Bear with me here, folks; I am rambling a bit, and so even I don't know where this will end up.
My grandfather passed away on January 1. He was on a downhill slide from sometime in October. People turn weird when someone dies, and I would just as soon the would act normally. Folks you haven't seen in years come out of the woodwork. There is more food now at my grandmother's house than any small starving nation could eat in a month. Of course the food situation is compounded by the fact that when my grandmother is stressed, she cooks.

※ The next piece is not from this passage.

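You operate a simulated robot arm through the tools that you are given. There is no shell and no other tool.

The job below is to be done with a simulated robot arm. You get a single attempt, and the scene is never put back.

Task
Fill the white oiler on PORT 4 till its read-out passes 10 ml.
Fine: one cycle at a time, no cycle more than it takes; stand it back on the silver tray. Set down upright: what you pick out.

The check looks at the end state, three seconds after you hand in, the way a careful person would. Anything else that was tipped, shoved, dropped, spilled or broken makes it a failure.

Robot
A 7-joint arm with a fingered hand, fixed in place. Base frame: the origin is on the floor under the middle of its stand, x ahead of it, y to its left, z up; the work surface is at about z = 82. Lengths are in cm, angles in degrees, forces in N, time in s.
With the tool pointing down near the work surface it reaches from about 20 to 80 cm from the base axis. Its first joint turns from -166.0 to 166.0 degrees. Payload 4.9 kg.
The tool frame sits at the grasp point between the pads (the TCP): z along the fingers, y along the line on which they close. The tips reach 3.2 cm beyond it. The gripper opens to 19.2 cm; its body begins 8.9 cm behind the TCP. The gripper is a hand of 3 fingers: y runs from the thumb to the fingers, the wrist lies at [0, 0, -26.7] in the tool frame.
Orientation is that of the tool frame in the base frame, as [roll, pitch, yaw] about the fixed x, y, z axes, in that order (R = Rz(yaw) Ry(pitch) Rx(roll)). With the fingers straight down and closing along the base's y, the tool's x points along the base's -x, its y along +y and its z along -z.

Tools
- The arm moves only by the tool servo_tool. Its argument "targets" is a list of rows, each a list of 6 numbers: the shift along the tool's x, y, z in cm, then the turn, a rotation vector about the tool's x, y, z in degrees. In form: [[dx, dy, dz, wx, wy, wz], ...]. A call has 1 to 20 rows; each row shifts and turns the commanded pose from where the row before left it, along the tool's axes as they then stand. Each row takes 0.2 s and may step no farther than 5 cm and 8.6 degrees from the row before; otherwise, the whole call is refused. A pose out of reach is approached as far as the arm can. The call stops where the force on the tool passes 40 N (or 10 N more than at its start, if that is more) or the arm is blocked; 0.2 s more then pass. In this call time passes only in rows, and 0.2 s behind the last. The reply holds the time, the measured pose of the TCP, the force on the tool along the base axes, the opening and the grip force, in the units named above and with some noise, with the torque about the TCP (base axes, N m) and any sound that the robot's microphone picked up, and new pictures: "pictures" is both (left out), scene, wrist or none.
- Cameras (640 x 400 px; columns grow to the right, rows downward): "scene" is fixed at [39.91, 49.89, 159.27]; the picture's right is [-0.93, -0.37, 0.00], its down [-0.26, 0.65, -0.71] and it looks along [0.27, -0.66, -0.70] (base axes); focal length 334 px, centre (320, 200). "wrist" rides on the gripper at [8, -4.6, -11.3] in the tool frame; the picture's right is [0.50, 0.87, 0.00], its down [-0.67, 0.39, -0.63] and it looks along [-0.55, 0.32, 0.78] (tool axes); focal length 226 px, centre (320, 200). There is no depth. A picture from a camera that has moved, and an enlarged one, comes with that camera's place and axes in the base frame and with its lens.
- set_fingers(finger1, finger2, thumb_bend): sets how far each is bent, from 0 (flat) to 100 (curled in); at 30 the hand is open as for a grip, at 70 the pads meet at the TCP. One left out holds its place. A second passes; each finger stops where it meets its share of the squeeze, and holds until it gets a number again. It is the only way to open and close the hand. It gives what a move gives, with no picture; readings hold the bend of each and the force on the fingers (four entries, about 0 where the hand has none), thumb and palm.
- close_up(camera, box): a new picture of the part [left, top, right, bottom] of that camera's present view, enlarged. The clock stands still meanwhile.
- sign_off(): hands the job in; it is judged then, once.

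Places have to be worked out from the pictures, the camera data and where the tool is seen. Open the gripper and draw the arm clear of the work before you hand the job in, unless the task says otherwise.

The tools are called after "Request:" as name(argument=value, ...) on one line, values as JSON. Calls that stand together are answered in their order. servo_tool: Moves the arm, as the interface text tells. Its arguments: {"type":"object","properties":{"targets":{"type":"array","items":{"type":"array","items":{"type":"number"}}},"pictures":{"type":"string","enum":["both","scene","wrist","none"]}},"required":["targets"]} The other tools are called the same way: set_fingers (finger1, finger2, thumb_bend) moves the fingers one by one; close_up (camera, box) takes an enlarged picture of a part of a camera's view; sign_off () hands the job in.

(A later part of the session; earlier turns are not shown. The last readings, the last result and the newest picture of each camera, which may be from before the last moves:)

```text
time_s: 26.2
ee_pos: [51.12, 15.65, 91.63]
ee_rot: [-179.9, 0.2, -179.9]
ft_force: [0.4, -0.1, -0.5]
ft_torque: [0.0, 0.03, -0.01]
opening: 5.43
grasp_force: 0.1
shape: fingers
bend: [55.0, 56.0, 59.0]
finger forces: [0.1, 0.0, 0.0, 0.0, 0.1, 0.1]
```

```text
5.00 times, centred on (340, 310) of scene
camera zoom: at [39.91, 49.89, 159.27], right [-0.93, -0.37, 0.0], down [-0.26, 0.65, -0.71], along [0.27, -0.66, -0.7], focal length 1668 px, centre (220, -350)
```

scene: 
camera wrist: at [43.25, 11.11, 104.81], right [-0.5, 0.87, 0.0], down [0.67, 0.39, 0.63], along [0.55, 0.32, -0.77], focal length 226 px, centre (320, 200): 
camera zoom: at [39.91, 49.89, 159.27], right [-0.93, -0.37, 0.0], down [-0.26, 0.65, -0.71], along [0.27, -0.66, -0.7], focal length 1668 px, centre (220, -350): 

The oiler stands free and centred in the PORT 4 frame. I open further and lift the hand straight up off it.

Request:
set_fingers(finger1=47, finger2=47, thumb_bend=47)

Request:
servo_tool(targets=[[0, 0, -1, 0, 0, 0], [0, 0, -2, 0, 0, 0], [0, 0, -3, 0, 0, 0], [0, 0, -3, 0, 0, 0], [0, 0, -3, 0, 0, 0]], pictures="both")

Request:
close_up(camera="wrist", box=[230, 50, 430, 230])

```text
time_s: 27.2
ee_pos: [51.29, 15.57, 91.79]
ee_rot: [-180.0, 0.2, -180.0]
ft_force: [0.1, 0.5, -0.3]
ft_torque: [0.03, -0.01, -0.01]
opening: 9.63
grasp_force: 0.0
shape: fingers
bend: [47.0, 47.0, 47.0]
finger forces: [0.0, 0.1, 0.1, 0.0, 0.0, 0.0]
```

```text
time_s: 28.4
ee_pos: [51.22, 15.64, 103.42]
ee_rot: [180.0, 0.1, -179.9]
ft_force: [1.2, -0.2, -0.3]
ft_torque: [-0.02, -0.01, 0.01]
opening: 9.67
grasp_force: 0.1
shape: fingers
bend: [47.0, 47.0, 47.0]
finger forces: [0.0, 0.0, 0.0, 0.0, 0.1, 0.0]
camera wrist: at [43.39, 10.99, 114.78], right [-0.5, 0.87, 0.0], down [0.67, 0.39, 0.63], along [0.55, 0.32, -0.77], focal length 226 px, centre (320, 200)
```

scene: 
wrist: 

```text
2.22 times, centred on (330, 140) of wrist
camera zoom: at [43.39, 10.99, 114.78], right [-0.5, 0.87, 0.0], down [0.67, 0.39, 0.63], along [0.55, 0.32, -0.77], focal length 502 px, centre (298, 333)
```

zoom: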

Everyone of the folks who have magically appeared on the doorstep seem to be present or former preacher types, and they all want to pray with my grandmother about how my grandfather is in heaven and we will all see him "on the other side." Two words that have become nonspoken in her house are "died," and, curiously enough, "heaven."
As the lone pagan in the family, the prayers mean very little to me, except having to stand in a circle, holding hands, wondering how the preacher in question lost his leg. That was how one of the prayers today went for me, so that is why I use it as an example.
As I believe I said on the boards, I think my cousin thinks I am a bitch. I looked at my grandfather's body at the morturary, and all I saw was a shell. My grandfather wasn't there, and I am not sure if he ever was there. It was like a cosmic joke that the old man had played on everybody. I think, if the room he was in wasn't so somber, I would have laughed. My husband would have likely seen it as hysteria.
I don't know where my grandfather went. He never said much about what he believed. He seemed to go to church for the socialization, and to pacify my grandmother. In many ways, my grandfather will always be a mystery for me.
I miss him, and I am sorry that he is gone. But I don't mourn him. I don't think I can explain it more than that. I hope my friends here understand, but I can't say for certain. I am not sure even I understand. I am tired of folks expressing their sympathies. I am tired of dealing with the funeral director. I have spent the day picking at nits, watching the episode of Buffy the Vampire Slayer called The Body. I don't share the feelings with the characters on the episode, but I can't seem to stop watching it.
I think I have reached that point where I am ready for the whole think to be over. I don't know what kind of person that makes me, but there it is.